DATA PROVIDED:
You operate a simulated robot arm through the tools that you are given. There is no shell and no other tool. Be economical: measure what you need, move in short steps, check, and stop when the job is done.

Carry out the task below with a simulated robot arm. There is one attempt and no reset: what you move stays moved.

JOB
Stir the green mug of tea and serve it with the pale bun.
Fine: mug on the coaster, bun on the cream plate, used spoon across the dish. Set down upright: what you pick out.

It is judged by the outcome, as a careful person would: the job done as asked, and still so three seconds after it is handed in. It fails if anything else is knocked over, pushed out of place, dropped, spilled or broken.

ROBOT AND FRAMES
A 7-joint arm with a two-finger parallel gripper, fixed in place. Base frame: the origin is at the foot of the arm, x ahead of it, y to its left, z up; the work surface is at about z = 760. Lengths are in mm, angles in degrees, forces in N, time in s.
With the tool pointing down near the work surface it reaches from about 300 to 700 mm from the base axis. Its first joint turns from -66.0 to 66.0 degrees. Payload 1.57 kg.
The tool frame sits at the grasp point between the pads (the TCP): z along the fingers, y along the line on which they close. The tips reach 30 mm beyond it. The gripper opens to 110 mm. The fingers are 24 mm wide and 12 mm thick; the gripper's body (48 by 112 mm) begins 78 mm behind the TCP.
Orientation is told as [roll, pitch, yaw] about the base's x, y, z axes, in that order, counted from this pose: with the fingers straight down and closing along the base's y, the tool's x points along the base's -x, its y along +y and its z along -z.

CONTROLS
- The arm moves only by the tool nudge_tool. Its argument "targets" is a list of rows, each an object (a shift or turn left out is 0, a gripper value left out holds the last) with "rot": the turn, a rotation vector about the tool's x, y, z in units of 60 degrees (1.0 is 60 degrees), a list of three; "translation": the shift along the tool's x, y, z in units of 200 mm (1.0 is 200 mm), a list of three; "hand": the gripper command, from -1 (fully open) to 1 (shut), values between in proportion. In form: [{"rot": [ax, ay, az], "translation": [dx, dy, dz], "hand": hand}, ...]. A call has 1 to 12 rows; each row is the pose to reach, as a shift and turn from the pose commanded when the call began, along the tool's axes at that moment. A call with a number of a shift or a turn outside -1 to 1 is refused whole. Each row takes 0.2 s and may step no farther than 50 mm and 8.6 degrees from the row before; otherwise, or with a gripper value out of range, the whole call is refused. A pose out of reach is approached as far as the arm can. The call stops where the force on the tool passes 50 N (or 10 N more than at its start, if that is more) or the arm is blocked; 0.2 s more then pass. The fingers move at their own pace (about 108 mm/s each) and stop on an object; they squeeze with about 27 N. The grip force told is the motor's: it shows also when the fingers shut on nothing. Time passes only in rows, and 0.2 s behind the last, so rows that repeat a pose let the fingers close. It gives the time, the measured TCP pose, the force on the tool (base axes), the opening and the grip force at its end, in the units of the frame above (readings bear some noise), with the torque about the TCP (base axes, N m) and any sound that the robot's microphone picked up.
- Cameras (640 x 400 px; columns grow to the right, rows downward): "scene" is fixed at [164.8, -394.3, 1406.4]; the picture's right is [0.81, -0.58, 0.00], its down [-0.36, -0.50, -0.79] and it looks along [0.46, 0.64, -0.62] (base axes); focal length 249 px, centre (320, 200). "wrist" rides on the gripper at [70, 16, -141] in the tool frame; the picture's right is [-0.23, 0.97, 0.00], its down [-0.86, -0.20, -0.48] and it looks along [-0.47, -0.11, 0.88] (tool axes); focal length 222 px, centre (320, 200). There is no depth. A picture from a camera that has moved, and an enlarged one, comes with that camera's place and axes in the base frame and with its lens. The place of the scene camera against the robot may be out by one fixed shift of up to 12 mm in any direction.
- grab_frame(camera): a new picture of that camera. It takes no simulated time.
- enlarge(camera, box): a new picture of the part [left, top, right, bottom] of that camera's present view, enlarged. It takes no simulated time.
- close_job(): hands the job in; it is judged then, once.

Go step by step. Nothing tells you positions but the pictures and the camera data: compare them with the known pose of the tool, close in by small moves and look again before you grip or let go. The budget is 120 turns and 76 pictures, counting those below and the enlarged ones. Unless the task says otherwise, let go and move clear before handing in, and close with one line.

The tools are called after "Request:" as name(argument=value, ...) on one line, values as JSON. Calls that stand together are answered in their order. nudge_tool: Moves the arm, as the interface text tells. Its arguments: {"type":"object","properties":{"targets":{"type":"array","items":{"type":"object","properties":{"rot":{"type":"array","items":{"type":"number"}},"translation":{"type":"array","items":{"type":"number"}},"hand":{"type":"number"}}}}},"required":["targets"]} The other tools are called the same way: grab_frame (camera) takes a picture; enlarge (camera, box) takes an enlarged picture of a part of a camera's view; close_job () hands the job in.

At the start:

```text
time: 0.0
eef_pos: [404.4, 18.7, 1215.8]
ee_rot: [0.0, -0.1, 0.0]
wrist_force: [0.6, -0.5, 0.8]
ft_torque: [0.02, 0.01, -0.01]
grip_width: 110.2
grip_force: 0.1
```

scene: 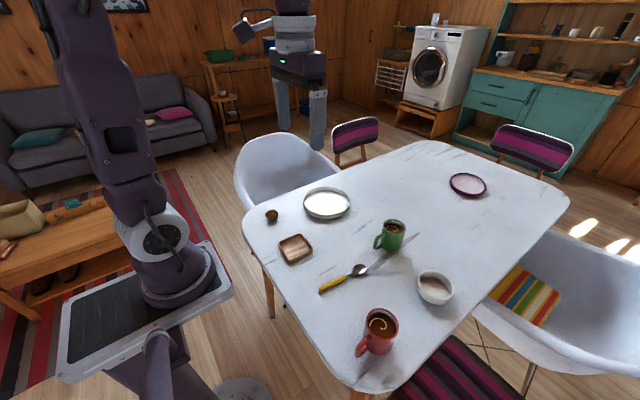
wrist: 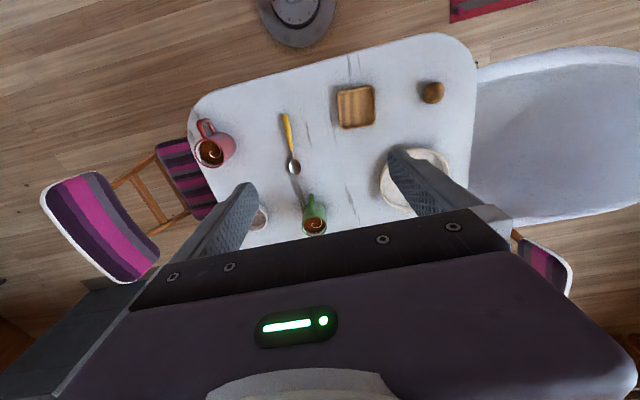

THE PROBLEM: Return the material word for word. Pictures are not part of the copy.

SOLUTION TO THIS PROBLEM:
You operate a simulated robot arm through the tools that you are given. There is no shell and no other tool. Be economical: measure what you need, move in short steps, check, and stop when the job is done.

Carry out the task below with a simulated robot arm. There is one attempt and no reset: what you move stays moved.

JOB
Stir the green mug of tea and serve it with the pale bun.
Fine: mug on the coaster, bun on the cream plate, used spoon across the dish. Set down upright: what you pick out.

It is judged by the outcome, as a careful person would: the job done as asked, and still so three seconds after it is handed in. It fails if anything else is knocked over, pushed out of place, dropped, spilled or broken.

ROBOT AND FRAMES
A 7-joint arm with a two-finger parallel gripper, fixed in place. Base frame: the origin is at the foot of the arm, x ahead of it, y to its left, z up; the work surface is at about z = 760. Lengths are in mm, angles in degrees, forces in N, time in s.
With the tool pointing down near the work surface it reaches from about 300 to 700 mm from the base axis. Its first joint turns from -66.0 to 66.0 degrees. Payload 1.57 kg.
The tool frame sits at the grasp point between the pads (the TCP): z along the fingers, y along the line on which they close. The tips reach 30 mm beyond it. The gripper opens to 110 mm. The fingers are 24 mm wide and 12 mm thick; the gripper's body (48 by 112 mm) begins 78 mm behind the TCP.
Orientation is told as [roll, pitch, yaw] about the base's x, y, z axes, in that order, counted from this pose: with the fingers straight down and closing along the base's y, the tool's x points along the base's -x, its y along +y and its z along -z.

CONTROLS
- The arm moves only by the tool nudge_tool. Its argument "targets" is a list of rows, each an object (a shift or turn left out is 0, a gripper value left out holds the last) with "rot": the turn, a rotation vector about the tool's x, y, z in units of 60 degrees (1.0 is 60 degrees), a list of three; "translation": the shift along the tool's x, y, z in units of 200 mm (1.0 is 200 mm), a list of three; "hand": the gripper command, from -1 (fully open) to 1 (shut), values between in proportion. In form: [{"rot": [ax, ay, az], "translation": [dx, dy, dz], "hand": hand}, ...]. A call has 1 to 12 rows; each row is the pose to reach, as a shift and turn from the pose commanded when the call began, along the tool's axes at that moment. A call with a number of a shift or a turn outside -1 to 1 is refused whole. Each row takes 0.2 s and may step no farther than 50 mm and 8.6 degrees from the row before; otherwise, or with a gripper value out of range, the whole call is refused. A pose out of reach is approached as far as the arm can. The call stops where the force on the tool passes 50 N (or 10 N more than at its start, if that is more) or the arm is blocked; 0.2 s more then pass. The fingers move at their own pace (about 108 mm/s each) and stop on an object; they squeeze with about 27 N. The grip force told is the motor's: it shows also when the fingers shut on nothing. Time passes only in rows, and 0.2 s behind the last, so rows that repeat a pose let the fingers close. It gives the time, the measured TCP pose, the force on the tool (base axes), the opening and the grip force at its end, in the units of the frame above (readings bear some noise), with the torque about the TCP (base axes, N m) and any sound that the robot's microphone picked up.
- Cameras (640 x 400 px; columns grow to the right, rows downward): "scene" is fixed at [164.8, -394.3, 1406.4]; the picture's right is [0.81, -0.58, 0.00], its down [-0.36, -0.50, -0.79] and it looks along [0.46, 0.64, -0.62] (base axes); focal length 249 px, centre (320, 200). "wrist" rides on the gripper at [70, 16, -141] in the tool frame; the picture's right is [-0.23, 0.97, 0.00], its down [-0.86, -0.20, -0.48] and it looks along [-0.47, -0.11, 0.88] (tool axes); focal length 222 px, centre (320, 200). There is no depth. A picture from a camera that has moved, and an enlarged one, comes with that camera's place and axes in the base frame and with its lens. The place of the scene camera against the robot may be out by one fixed shift of up to 12 mm in any direction.
- grab_frame(camera): a new picture of that camera. It takes no simulated time.
- enlarge(camera, box): a new picture of the part [left, top, right, bottom] of that camera's present view, enlarged. It takes no simulated time.
- close_job(): hands the job in; it is judged then, once.

Go step by step. Nothing tells you positions but the pictures and the camera data: compare them with the known pose of the tool, close in by small moves and look again before you grip or let go. The budget is 120 turns and 76 pictures, counting those below and the enlarged ones. Unless the task says otherwise, let go and move clear before handing in, and close with one line.

The tools are called after "Request:" as name(argument=value, ...) on one line, values as JSON. Calls that stand together are answered in their order. nudge_tool: Moves the arm, as the interface text tells. Its arguments: {"type":"object","properties":{"targets":{"type":"array","items":{"type":"object","properties":{"rot":{"type":"array","items":{"type":"number"}},"translation":{"type":"array","items":{"type":"number"}},"hand":{"type":"number"}}}}},"required":["targets"]} The other tools are called the same way: grab_frame (camera) takes a picture; enlarge (camera, box) takes an enlarged picture of a part of a camera's view; close_job () hands the job in.

At the start:

```text
time: 0.0
eef_pos: [404.4, 18.7, 1215.8]
ee_rot: [0.0, -0.1, 0.0]
wrist_force: [0.6, -0.5, 0.8]
ft_torque: [0.02, 0.01, -0.01]
grip_width: 110.2
grip_force: 0.1
```

scene: 
wrist: 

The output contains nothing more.